-- start --

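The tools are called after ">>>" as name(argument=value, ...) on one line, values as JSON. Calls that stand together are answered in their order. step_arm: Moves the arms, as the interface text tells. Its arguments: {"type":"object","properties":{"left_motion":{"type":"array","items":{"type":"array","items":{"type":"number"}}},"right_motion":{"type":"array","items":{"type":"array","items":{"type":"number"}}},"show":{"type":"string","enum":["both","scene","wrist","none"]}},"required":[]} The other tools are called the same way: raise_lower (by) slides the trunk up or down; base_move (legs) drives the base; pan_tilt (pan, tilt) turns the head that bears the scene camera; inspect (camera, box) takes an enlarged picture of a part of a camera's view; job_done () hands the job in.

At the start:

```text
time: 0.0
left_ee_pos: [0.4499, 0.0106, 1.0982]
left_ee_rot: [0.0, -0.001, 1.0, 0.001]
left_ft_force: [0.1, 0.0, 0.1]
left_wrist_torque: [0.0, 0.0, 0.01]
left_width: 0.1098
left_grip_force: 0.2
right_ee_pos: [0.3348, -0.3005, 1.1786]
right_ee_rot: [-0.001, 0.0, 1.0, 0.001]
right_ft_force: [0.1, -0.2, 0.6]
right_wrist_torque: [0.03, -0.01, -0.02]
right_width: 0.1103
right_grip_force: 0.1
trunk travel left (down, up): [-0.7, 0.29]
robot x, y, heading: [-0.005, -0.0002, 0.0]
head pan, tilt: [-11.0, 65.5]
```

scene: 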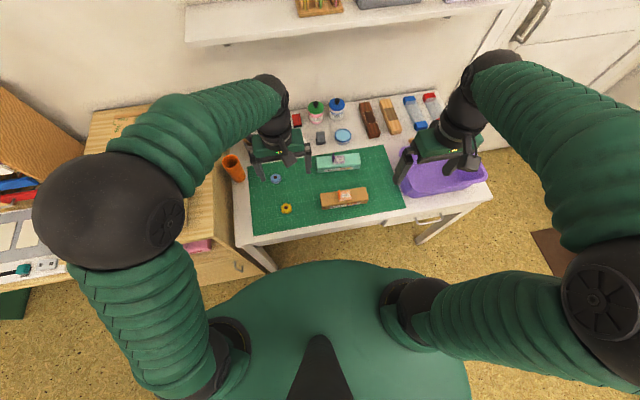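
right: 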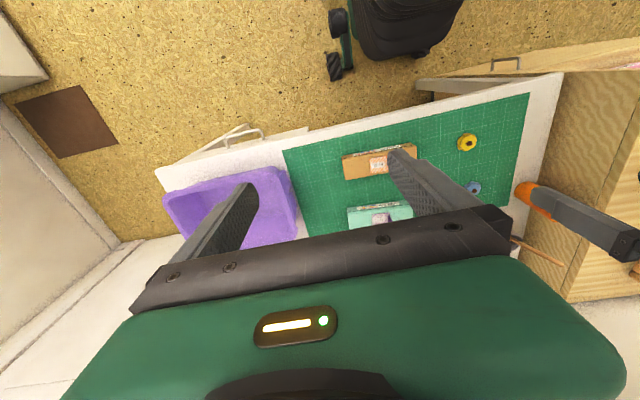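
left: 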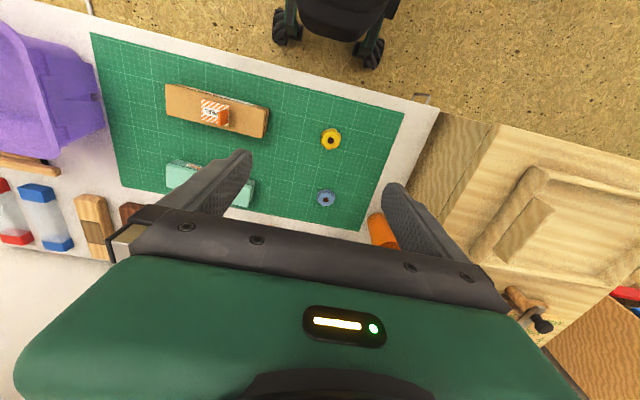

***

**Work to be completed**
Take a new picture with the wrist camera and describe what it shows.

-- end --

**Work to be completed**
Check every line of the data above for the string "trunk", and copy those that have it.

**Correct answer**
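The tools are called after ">>>" as name(argument=value, ...) on one line, values as JSON. Calls that stand together are answered in their order. step_arm: Moves the arms, as the interface text tells. Its arguments: {"type":"object","properties":{"left_motion":{"type":"array","items":{"type":"array","items":{"type":"number"}}},"right_motion":{"type":"array","items":{"type":"array","items":{"type":"number"}}},"show":{"type":"string","enum":["both","scene","wrist","none"]}},"required":[]} The other tools are called the same way: raise_lower (by) slides the trunk up or down; base_move (legs) drives the base; pan_tilt (pan, tilt) turns the head that bears the scene camera; inspect (camera, box) takes an enlarged picture of a part of a camera's view; job_done () hands the job in.
trunk travel left (down, up): [-0.7, 0.29]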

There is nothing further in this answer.